## [Problem to work on]
Can you find the lines of the listing that include "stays" and copy every one?

## [Dataset content]
%%
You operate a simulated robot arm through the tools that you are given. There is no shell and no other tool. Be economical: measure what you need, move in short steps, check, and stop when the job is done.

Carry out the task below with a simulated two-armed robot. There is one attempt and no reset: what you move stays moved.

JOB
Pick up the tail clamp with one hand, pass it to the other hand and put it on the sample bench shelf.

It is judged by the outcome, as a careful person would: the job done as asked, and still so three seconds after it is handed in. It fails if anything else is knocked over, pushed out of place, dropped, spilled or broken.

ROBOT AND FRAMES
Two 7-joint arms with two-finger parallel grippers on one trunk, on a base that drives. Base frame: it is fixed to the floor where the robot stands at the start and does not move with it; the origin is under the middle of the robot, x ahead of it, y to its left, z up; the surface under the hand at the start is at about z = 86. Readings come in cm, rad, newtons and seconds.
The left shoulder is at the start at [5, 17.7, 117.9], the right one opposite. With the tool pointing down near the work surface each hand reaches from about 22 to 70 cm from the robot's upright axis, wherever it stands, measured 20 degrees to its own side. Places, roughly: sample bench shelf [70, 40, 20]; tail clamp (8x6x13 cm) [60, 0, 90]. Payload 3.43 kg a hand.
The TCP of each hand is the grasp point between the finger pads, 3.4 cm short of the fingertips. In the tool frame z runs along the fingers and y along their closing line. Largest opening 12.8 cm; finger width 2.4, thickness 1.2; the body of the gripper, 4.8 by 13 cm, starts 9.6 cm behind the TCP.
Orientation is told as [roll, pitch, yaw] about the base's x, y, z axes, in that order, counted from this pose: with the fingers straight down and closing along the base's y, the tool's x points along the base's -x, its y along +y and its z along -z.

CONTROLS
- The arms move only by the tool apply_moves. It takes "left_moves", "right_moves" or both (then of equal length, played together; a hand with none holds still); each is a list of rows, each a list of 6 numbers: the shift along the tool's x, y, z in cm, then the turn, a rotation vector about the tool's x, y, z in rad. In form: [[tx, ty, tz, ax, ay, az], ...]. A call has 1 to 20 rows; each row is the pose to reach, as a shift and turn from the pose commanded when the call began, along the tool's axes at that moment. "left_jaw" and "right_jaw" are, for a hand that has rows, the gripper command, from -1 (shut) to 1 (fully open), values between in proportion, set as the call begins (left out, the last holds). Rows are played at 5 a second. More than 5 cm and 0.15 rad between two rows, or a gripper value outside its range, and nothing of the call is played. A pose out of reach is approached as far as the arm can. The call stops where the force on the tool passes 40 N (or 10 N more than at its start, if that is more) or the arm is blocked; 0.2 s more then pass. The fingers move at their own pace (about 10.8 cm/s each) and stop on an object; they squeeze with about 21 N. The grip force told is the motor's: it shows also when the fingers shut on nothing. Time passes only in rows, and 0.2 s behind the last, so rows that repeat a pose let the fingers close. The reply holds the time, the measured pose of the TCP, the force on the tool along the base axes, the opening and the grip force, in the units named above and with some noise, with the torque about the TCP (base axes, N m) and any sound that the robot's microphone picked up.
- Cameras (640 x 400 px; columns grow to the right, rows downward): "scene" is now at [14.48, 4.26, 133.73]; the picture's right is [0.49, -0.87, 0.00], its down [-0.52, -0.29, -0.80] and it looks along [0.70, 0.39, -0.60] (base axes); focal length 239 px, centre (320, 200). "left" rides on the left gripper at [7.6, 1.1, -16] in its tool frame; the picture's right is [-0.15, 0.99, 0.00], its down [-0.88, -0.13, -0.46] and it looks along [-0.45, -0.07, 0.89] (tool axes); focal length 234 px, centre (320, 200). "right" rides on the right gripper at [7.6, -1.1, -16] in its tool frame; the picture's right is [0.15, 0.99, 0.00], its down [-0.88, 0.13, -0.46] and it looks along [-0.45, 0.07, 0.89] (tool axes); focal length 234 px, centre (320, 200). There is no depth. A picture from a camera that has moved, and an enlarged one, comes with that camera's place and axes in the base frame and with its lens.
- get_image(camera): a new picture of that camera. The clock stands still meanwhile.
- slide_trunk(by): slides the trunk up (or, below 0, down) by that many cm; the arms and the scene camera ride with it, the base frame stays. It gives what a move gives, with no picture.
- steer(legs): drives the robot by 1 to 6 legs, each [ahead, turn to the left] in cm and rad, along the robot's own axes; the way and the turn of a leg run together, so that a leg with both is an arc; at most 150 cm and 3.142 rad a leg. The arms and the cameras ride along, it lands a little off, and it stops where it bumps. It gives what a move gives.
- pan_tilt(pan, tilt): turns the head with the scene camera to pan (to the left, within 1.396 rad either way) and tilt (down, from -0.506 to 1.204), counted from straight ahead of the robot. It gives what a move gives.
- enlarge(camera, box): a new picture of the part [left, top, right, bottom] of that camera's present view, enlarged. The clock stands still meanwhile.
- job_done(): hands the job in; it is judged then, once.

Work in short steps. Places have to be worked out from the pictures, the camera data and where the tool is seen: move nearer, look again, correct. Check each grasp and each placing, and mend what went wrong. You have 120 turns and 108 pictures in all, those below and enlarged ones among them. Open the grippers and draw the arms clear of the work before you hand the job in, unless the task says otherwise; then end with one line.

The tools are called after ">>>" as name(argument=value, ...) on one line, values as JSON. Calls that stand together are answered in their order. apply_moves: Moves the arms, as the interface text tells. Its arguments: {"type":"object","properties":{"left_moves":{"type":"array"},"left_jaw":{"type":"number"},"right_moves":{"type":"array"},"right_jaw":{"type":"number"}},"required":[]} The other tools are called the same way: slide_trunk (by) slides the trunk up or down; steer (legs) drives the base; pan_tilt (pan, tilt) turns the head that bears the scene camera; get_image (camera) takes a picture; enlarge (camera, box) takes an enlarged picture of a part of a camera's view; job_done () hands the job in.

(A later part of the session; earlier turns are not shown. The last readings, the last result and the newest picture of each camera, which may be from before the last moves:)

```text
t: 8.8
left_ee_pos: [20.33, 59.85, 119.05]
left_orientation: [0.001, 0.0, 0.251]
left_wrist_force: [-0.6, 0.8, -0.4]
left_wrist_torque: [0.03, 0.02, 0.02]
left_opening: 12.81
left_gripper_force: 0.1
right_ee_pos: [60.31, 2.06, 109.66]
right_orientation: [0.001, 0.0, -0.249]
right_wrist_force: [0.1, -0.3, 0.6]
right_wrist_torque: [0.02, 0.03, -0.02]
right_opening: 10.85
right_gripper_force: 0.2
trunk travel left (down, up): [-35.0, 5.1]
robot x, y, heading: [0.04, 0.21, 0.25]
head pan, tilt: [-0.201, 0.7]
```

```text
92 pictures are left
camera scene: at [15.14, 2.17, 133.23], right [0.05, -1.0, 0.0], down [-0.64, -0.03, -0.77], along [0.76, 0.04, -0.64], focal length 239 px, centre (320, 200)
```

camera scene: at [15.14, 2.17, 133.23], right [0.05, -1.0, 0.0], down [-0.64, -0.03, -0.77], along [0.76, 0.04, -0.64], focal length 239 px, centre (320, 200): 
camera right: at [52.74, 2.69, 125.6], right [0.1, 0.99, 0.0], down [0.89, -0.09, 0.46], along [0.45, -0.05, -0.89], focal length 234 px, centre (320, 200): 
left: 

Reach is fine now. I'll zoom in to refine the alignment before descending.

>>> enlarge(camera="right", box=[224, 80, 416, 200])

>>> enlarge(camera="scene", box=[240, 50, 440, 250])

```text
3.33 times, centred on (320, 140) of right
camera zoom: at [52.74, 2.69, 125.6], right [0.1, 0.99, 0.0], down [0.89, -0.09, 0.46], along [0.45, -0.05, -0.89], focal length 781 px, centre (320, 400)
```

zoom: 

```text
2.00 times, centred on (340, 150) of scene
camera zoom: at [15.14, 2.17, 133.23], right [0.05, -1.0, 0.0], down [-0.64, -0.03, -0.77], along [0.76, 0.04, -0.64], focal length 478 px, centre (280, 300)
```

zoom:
%%
## [Response for this exercise]
Carry out the task below with a simulated two-armed robot. There is one attempt and no reset: what you move stays moved.
- slide_trunk(by): slides the trunk up (or, below 0, down) by that many cm; the arms and the scene camera ride with it, the base frame stays. It gives what a move gives, with no picture.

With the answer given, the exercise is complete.